• Aim of the exercise:
Check each line of the material below for "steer", then copy the ones that contain it.
┌──
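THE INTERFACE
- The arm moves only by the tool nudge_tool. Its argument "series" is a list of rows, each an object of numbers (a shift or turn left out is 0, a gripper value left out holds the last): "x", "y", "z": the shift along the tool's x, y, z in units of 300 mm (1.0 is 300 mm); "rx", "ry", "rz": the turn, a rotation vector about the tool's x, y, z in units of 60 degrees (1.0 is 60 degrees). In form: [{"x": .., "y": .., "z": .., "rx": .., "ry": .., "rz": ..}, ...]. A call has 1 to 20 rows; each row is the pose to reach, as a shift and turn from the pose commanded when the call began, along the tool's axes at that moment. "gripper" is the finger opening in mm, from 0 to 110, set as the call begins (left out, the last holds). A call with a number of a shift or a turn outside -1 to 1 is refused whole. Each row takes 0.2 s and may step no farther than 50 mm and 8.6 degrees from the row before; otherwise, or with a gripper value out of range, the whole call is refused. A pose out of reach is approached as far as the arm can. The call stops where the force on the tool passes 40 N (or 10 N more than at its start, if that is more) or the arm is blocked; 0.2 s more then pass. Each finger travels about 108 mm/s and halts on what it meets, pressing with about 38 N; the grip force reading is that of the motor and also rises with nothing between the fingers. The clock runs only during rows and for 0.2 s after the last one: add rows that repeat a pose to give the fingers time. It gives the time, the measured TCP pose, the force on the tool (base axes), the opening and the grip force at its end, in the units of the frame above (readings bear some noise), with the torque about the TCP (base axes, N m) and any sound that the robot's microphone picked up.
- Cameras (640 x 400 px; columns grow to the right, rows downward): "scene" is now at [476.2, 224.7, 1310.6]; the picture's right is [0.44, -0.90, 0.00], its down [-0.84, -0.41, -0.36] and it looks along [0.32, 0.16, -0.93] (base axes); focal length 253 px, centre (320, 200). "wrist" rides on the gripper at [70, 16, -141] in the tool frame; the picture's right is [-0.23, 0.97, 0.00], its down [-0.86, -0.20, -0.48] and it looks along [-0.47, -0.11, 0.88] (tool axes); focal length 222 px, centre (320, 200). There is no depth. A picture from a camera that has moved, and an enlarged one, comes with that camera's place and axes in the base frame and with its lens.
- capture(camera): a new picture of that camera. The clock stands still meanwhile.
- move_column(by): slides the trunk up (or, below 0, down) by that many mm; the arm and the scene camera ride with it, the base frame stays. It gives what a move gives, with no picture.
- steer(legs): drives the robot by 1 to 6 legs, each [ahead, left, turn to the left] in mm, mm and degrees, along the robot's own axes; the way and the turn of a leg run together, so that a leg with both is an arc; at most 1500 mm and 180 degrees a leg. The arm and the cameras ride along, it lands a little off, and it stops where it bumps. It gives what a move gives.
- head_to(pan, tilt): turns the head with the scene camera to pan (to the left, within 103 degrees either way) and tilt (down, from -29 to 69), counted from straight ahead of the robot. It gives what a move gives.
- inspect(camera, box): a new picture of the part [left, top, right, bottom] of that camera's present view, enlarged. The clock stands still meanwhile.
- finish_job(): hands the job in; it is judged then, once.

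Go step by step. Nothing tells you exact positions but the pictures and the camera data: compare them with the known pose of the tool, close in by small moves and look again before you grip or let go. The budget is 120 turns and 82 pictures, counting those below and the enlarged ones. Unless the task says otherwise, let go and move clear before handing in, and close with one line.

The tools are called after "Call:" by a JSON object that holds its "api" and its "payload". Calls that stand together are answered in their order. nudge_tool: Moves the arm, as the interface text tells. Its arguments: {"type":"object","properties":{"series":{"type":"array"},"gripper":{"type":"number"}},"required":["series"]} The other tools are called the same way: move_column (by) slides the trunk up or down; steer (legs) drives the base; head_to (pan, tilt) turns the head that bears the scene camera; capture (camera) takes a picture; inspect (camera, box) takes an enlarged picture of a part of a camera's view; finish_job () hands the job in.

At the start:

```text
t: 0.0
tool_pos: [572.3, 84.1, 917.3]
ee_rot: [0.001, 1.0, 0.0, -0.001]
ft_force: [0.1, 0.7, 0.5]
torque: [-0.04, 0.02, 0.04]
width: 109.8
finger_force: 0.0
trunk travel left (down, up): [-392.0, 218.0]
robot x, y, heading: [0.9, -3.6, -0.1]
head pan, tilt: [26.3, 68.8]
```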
└──
• Task output:
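- steer(legs): drives the robot by 1 to 6 legs, each [ahead, left, turn to the left] in mm, mm and degrees, along the robot's own axes; the way and the turn of a leg run together, so that a leg with both is an arc; at most 1500 mm and 180 degrees a leg. The arm and the cameras ride along, it lands a little off, and it stops where it bumps. It gives what a move gives.
The tools are called after "Call:" by a JSON object that holds its "api" and its "payload". Calls that stand together are answered in their order. nudge_tool: Moves the arm, as the interface text tells. Its arguments: {"type":"object","properties":{"series":{"type":"array"},"gripper":{"type":"number"}},"required":["series"]} The other tools are called the same way: move_column (by) slides the trunk up or down; steer (legs) drives the base; head_to (pan, tilt) turns the head that bears the scene camera; capture (camera) takes a picture; inspect (camera, box) takes an enlarged picture of a part of a camera's view; finish_job () hands the job in.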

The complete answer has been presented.